Hoje, todos os palestinos falamos numa só voz sobre esses temas. Aprendemos muitos de erros passados. Somos nação jovem, inexperiente. Mas aprendemos muito, negociando com outros governos.

DS: O presidente Obama tem demonstrado compromisso pessoal e verdadeiro com os palestinos. O que você diz indica que vocês tendem a não valorizar o compromisso do presidente. Acho estranho que esse compromisso do presidente não pareça ter grande valor para vocês.

SE: Não se trata de personalidades, pessoas ou consciência. Bush não acordou, uma manhã, e sua consciência lhe disse “solução dois Estados”. Aqui se discutem interesses. Estamos há 17 longos, dolorosos anos nesse processo, e só agora começamos a tomar o nosso destino em nossas mãos. Não podemos deixar que se destrua tudo, outra vez.

DH: Estará sendo destruído se vocês não insistirem em buscar o resultado de dois estados.

SE: Netanyahu jamais concordará com dois estados. Se os EUA, que tentam há meses, ainda não conseguiram que Israel aceite o que o próprio senador Mitchell escreveu – antes do Mapa do Caminho, no “Relatório Mitchell” …

DH: Ninguém pode obrigar um governo soberano. Só podemos usar a persuasão, negociar, e usar o peso de interesses partilhados.

SE: Claro que poderiam obrigar Israel, se quisessem. Como supõem que esse fiasco se refletirá na credibilidade dos EUA... se não conseguem nem isso, de Israel?

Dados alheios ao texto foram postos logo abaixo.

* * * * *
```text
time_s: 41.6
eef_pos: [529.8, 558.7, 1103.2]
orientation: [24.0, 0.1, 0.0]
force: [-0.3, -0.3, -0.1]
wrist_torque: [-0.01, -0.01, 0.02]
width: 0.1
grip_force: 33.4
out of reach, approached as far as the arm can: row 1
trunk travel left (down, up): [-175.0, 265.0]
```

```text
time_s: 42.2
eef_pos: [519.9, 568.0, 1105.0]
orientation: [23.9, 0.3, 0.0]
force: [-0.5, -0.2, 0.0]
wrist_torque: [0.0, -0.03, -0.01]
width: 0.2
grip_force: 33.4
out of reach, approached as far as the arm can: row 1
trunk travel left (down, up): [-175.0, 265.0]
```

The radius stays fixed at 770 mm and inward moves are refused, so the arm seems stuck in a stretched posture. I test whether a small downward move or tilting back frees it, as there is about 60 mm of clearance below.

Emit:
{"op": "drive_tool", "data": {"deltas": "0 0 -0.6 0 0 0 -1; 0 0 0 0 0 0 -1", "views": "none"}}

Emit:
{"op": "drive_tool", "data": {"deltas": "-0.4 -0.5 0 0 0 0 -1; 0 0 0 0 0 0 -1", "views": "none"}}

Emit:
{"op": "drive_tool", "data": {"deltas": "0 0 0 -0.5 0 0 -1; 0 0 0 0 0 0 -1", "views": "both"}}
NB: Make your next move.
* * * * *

DS: Nossa credibilidade não está em discussão. [DH pede reunião a dois, com SE]

NOTA
[1] A “Transparency Unit” [Unidade Transparência] da rede Al Jazeera [ing. Al Jazeera Transparency Unit (AJTU)] foi constituída para mobilizar o público leitor e telespectador – no mundo árabe e em todo o planeta – a enviar todos os tipos de conteúdos (documentos, e-mail, imagens, áudios e vídeos, além de sugestões de pauta), para que sejam analisados por nossa equipe editorial para possível divulgação.